» **SET PROBLEM A**: Copy the part of the provided text from the words "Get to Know" through the words "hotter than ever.".
» **SET PROBLEM B**: Your answer continues the provided text from its final sentence.

» **PROVIDED TEXT**:
⟨

Get to Know the Transitional Kitchen
When it comes to kitchen design, it’s time to throw some of the old traditional rules out and embrace the mix-and-match transitional kitchen approach.
What is a transitional kitchen exactly? It’s a style that equal parts functional and expressive. It accommodates the individual needs of the family, showcases the personality of the home owners, but is also universally appealing and homey. And it’s hotter than ever.
In a recent survey by the National Kitchen and Bath Association, home owners listed the transitional kitchen as their top style pick, beating the traditional kitchen for the first time in many years.
John Reha, editorial director of Black & Decker’s Home Improvement Library, recently shared tips with Houselogic on how your clients can embrace the mix-and-match approach of the transitional kitchen.
4 common elements that make up transitional kitchen design:
- Mixing neutrals: Neutral tones like black, white, gray, and tan are a staple of transitional design, and mixing different textures and neutral colors keeps the space from looking clinical and dull. A wood kitchen floor offset with black cabinets will be equal parts homey and visually interesting.
- Balancing old and new design elements: Why narrow down your taste to one design concept when you can incorporate many? A transitional kitchen can be minimalist and contemporary and also include older, more rustic elements like wood floors, a subway tile backsplash, and farmhouse doors.

⟩

» **SOURCE DATA**:
⟨

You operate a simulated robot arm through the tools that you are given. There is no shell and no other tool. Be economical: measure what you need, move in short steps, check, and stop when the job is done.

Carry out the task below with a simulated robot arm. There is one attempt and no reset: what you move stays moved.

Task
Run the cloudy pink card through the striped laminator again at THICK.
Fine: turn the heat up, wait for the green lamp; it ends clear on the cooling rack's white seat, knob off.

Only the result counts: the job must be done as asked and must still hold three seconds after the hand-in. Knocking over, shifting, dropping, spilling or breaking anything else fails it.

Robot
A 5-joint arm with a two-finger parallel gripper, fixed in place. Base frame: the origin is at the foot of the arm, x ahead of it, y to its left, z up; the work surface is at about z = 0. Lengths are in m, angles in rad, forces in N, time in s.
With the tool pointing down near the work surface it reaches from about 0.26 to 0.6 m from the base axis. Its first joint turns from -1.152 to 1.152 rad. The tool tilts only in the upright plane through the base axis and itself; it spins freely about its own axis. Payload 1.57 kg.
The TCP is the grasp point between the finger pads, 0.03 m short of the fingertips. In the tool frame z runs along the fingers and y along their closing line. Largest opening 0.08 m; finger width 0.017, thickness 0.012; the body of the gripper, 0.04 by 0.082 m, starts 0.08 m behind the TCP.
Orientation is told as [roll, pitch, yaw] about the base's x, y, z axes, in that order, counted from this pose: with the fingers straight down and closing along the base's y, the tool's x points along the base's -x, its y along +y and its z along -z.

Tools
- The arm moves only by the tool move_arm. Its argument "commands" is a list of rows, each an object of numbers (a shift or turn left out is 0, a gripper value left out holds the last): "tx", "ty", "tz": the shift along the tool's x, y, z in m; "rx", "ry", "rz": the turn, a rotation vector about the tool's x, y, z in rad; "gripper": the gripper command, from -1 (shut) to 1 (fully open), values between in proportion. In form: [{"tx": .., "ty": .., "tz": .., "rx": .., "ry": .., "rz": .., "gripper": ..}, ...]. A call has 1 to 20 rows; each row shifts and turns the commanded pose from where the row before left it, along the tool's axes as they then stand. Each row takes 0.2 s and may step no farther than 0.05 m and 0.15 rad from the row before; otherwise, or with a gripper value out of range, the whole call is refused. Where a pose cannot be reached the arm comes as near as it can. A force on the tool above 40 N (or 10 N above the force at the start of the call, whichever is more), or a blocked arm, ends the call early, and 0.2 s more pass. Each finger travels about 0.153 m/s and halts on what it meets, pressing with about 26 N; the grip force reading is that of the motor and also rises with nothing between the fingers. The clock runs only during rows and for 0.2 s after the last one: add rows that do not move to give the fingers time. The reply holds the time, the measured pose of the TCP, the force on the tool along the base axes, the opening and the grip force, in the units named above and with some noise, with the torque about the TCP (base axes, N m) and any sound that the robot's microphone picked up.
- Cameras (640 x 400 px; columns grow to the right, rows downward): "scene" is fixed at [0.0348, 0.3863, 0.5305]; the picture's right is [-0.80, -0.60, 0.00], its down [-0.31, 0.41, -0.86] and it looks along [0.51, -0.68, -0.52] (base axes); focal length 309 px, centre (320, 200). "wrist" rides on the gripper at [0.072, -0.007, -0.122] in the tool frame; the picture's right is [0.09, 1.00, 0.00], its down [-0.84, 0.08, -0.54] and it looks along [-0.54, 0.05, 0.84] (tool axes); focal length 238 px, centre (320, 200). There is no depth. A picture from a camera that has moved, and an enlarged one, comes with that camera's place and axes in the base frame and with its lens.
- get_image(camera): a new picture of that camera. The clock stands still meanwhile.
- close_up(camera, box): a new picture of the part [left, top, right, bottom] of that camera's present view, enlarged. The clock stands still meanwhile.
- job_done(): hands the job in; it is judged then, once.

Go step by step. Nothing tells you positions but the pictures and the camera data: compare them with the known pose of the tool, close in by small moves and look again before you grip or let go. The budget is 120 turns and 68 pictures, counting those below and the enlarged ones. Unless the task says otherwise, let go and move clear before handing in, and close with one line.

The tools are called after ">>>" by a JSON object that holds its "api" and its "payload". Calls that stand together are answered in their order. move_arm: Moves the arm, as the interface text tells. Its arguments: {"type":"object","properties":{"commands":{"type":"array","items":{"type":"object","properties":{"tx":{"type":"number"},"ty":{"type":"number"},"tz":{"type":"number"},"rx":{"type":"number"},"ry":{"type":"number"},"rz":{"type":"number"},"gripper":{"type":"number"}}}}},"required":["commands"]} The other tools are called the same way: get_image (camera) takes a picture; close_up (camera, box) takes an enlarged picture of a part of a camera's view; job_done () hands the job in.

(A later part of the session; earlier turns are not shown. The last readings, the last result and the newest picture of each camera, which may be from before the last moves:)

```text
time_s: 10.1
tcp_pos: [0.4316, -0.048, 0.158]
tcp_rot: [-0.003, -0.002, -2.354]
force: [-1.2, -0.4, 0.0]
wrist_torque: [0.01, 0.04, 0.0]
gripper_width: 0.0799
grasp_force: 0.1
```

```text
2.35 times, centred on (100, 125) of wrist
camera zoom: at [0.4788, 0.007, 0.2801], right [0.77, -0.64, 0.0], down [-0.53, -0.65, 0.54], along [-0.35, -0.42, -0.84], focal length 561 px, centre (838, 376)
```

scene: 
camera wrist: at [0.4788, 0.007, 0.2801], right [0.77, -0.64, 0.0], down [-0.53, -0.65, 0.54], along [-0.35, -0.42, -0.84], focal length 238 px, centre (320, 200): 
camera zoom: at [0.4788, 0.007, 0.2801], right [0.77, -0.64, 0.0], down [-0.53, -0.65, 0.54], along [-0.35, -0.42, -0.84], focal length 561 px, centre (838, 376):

⟩

» **REPLY A**:
Get to Know the Transitional Kitchen
When it comes to kitchen design, it’s time to throw some of the old traditional rules out and embrace the mix-and-match transitional kitchen approach.
What is a transitional kitchen exactly? It’s a style that equal parts functional and expressive. It accommodates the individual needs of the family, showcases the personality of the home owners, but is also universally appealing and homey. And it’s hotter than ever.

» **REPLY B**:
- Adding unusual materials: Transitional design is at its heart functional and a blank canvas, and owners should not be scared to add dramatic unconventional paint accents or choose counter materials like concrete instead of the popular and more traditional granite.
- Embracing quirkiness: A transitional kitchen is supposed to be designed for the individual needs of the owner, so a kitchen including objects that have personal meaning to the family like antiques, family member’s artwork, a chalkboard for writing messages, and one-of-a-kind fixtures will never feel out of place.
Bottom line: A transitional kitchen at its essence should be functional for owners’ specific needs, but the other main rule is that there are no rules. The days where kitchen design had to solely embrace one style may be over, and buyers and owners alike are looking for a space that mixes and matches elements that reflects their individual personality.